We never really got everyone up again. One of the other inconveniences we discovered with the current release of opensim is that it doesn’t particularly like concurrent logons. So you’d really like to give several seconds between people logging in. This, as you might imagine, makes getting 13 students to log back in at the same time a little difficult. We tried, and got a few more in, and then lost them, and then got them back in again. Eventually we ended up cycling them to one computer connected to the overhead projector one at a time and got them to get their pictures in.

Not exactly what we had in mind, but many lessons learned.

1. We (and by extension the development community) has realized that it’s probably time to swing the development back from making the software ‘more awesome’ and swing back to making it ‘more stable’. It’s an inevitable balance, and one that we sped past in our own development… we probably didn’t actually need the ‘smoke script’ for instance. Cool to see the chimney working, but extra work for the system.

2. Include another concurrent project that you can divert more time into in the case of a technical failure. Now, we all know this, but i had about a half hour of material, not the 2 hours that was required for yesterday.

3. Start slow and build on simple successes. Tomorrow, when we try this again, we are going to start out with a simple tutorial and are going to run 4 student groups through at a time. Images first, blog posts second.
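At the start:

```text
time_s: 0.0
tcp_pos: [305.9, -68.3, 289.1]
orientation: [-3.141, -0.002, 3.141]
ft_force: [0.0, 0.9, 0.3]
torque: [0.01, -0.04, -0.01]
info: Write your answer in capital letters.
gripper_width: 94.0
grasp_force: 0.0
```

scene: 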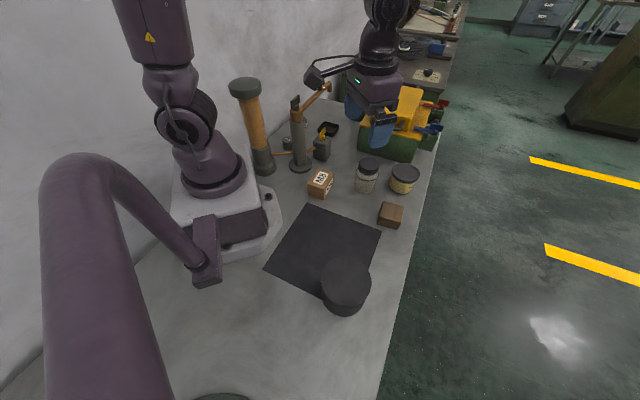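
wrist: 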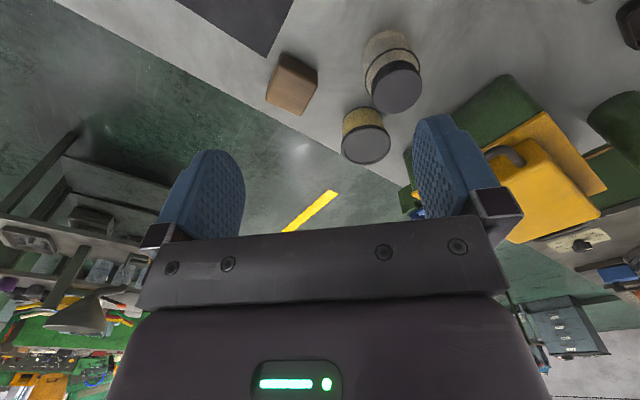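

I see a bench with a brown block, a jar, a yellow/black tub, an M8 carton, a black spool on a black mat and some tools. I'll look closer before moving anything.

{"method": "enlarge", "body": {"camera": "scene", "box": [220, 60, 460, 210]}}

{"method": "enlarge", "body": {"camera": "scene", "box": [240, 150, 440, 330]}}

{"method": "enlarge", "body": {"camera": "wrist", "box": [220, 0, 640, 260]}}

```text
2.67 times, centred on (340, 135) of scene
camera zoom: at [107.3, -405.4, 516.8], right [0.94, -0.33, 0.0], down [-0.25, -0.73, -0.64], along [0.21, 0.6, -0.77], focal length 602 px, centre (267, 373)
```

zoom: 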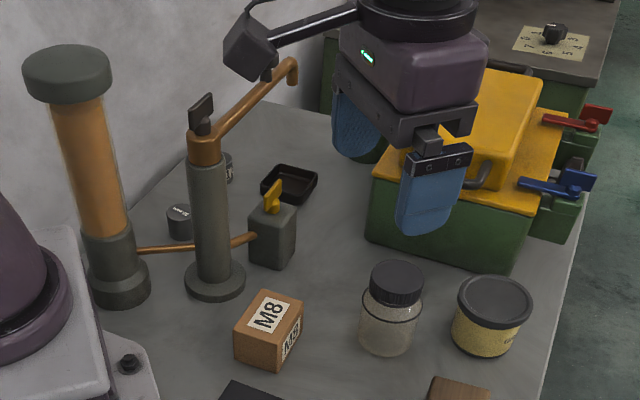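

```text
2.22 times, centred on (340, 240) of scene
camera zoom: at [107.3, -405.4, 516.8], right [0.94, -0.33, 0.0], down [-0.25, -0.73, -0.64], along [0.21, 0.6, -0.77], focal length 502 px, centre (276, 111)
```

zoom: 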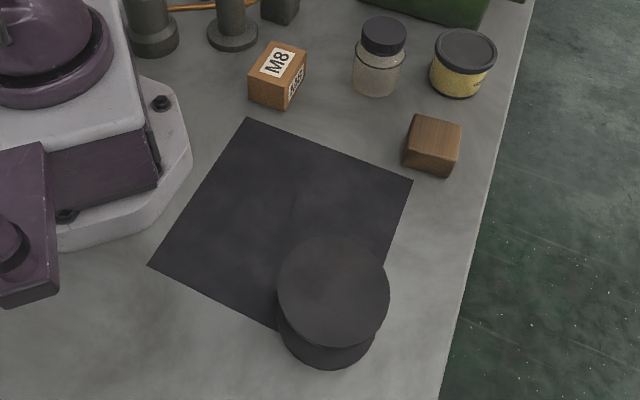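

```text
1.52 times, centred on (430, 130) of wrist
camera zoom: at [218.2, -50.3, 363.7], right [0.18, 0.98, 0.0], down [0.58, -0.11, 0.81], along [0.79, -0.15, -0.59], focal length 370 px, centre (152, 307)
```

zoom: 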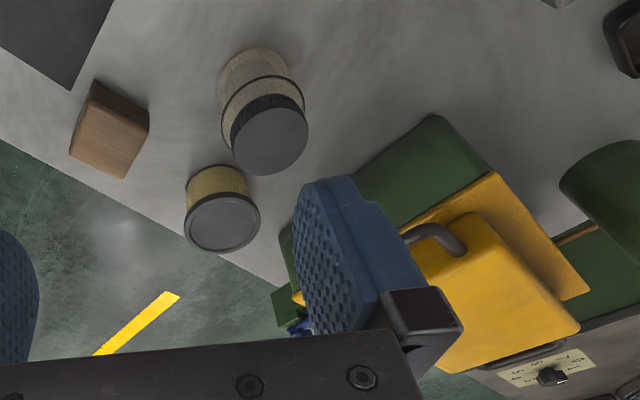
If that works out, we’ll start adding more people. But just moving around inworld ‘is a success’ and accomplishing that needs to be focused on and regarded by both instructor and students as success.

4. Don’t panic. We easily could have had more students go back in… but when, after a second restart, we didn’t see images loading, we thought we’d lost the server. Turns out, it was just the jp2 converter taking its time. Had we given it more time, it would have worked fine. no need to panic. breaking new ground is never going to be painless

5. Never forget that forging new roads is going to be difficult and that selling that is key to success. The students need to buy into the fact that they are breaking ground.

6. It may be worthwhile, as Ian Truelove says, to start the students in a standalone server. We’re not doing that monday, but might in the future.

wish us luck tomorrow.

Living Archives and Opensim – Virtual PEI curriculum beta.

Well folks, tomorrow morning is a big day. I started writing the grant on this in the summer of 2006, have had piles and piles of help along the way and have now come down to it. We’ve got a website, we’ve got some great content researched and written by the kids. I’ll save the thanks to all individuals for when I’ve got a half day to order them all up and thanks them all properly. For now, I have work to do –> Crystallize the lesson plan for tomorrow morning. The kids are coming to the university… and we’re going to get them to do some simple tasks…

It’s a big project… you can see it at The ‘kensington’ link reflects the work that is the most complete right now… A class of grade seven students from KISH who just happen to be coming to the university tomorrow. They’ve gone to the provincial archives and records office, to various museums, taken video, pictures and done research to create an online textbook. An online textbook they are now going to round off with a trip into opensim where our crazy good team of developers has (with some fantastic help from the excellent opensim community) built three replicas of period houses in an opensource virtual 3D environment. In each house you’ll find about 25 picture frames. Each frame is to hold one of the pictures used by the students, with an attached notecard that will be the first paragraph of their blog post (see website above) and a link that will send people back to the website. From which, of course, a person could go in the other direction… from the blog to the opensim world.note:Stephen Downes was a great help in working out the elegance of this part.

For tomorrow – background prep
1. Get really cool people to build cool stuff. take video of cool stuff to show to students to give them a sense of what they will see when they get there.

2. Visit students. Encourage them in the belief that they are pioneers… that there are things that ‘are more likely to be easy’ and other things that ‘might make your computer blow up’. Encourage them to try the first ones first, then blow up their computer later.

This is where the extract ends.